Exploration activity will increase in 2018, but market uncertainty and the need to manage debt levels will remain key constraints to investment.
That is the view of oil and gas analysts at BMI Research, who highlighted that a recent three year downturn had forced exploration and production (E&P) companies to reduce spending and improve cost management.
The sector is benefiting from a resurgence in cash flow amid higher oil prices and E&P companies are preparing to ramp up activity this year to expand their portfolio, targeting a number of new frontier markets, according to BMI.
Despite increasing confidence, however, E&P companies will continue seeking a balance between increasing spending on new projects, reducing leverage and increasing shareholder distributions, BMI analysts said.
“We believe that spending caution will prevail over the coming months as companies maintain financial discipline,” the analysts stated.
BMI’s prediction follows news that global conventional discoveries hit a record low in 2017, coming in at less than seven billion barrels of oil equivalent (boe), according to Rystad Energy.
This was the lowest figure since at least 2012, Rystad highlighted, when 30 billion boe was discovered around the globe. The total volume of global conventional discoveries stood at 16 billion boe in 2013, 15 billion boe in both 2014 and 2015, and eight billion boe in 2016.

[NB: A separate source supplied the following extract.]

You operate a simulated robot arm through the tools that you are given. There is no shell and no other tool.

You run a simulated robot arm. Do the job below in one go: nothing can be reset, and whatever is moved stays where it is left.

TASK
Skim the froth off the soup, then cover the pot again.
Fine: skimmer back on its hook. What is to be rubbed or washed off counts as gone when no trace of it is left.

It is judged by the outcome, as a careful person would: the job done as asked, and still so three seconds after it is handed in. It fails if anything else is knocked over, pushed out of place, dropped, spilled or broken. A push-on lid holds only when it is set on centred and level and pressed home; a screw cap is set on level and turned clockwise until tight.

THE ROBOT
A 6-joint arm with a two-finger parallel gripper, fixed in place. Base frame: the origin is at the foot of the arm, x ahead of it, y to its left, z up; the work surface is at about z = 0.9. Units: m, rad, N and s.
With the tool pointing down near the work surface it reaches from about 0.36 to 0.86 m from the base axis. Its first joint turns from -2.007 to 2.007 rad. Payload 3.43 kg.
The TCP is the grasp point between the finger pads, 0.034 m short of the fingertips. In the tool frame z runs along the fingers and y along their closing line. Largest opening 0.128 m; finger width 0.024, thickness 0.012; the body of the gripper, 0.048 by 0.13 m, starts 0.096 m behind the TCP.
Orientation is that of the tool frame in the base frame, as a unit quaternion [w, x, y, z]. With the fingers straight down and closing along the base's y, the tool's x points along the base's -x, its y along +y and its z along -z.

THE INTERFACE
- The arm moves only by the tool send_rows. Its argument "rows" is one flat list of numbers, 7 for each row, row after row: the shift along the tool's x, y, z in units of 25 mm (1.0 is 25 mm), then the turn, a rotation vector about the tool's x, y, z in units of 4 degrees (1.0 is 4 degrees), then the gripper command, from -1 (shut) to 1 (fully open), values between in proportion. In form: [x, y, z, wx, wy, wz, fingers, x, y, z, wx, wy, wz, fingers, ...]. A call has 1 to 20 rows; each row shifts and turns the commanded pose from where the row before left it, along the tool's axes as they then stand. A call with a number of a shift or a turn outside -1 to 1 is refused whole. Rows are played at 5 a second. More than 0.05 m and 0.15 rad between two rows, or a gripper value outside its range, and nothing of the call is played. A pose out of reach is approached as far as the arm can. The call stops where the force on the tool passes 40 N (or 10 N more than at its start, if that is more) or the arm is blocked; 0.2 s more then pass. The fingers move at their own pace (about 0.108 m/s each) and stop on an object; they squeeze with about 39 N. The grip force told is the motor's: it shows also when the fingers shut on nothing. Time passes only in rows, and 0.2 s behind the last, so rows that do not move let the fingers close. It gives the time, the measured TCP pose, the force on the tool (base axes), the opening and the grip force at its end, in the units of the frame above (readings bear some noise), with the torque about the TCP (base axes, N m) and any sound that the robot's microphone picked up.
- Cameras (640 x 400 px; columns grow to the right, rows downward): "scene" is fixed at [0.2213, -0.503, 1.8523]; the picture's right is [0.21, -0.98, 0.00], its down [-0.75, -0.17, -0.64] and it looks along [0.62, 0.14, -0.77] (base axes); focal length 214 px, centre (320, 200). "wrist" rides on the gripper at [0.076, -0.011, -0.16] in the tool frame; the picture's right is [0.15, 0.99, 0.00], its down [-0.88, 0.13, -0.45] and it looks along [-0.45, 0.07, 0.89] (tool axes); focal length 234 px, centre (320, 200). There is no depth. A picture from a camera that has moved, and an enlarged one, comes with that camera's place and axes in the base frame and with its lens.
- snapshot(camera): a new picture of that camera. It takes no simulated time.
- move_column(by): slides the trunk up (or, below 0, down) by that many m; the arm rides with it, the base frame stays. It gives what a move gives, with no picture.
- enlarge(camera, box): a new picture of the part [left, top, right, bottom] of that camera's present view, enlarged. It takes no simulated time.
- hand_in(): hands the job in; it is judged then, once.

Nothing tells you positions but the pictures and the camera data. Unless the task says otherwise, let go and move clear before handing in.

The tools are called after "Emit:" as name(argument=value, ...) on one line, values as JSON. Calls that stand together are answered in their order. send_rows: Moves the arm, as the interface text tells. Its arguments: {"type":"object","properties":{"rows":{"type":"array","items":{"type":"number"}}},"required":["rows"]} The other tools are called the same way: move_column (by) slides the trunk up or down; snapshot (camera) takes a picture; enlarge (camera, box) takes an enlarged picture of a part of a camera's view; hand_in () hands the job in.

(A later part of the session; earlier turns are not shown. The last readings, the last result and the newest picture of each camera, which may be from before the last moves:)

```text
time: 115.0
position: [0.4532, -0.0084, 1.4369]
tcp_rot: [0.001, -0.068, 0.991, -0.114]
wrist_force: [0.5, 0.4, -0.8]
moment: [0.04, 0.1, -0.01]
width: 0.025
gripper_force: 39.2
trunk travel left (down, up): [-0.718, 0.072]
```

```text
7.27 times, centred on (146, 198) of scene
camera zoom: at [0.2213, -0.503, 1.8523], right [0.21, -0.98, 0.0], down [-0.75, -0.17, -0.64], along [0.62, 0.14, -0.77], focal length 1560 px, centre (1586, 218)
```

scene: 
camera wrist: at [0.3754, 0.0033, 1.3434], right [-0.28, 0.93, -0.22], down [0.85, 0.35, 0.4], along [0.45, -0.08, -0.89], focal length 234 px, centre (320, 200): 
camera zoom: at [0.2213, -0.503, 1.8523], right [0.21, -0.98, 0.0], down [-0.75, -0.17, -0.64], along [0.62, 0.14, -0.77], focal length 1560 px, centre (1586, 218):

“We haven’t seen anything like this since the 1940s,” Sonia Mladá Passos, senior analyst at Rystad Energy, said in an organization statement in December 2017.
“The discovered volumes averaged at [around] 550 million barrels of oil equivalent per month. The most worrisome is the fact that the reserve replacement ratio in the current year reached only 11 percent (for oil and gas combined), compared to over 50 percent in 2012,” Passos added.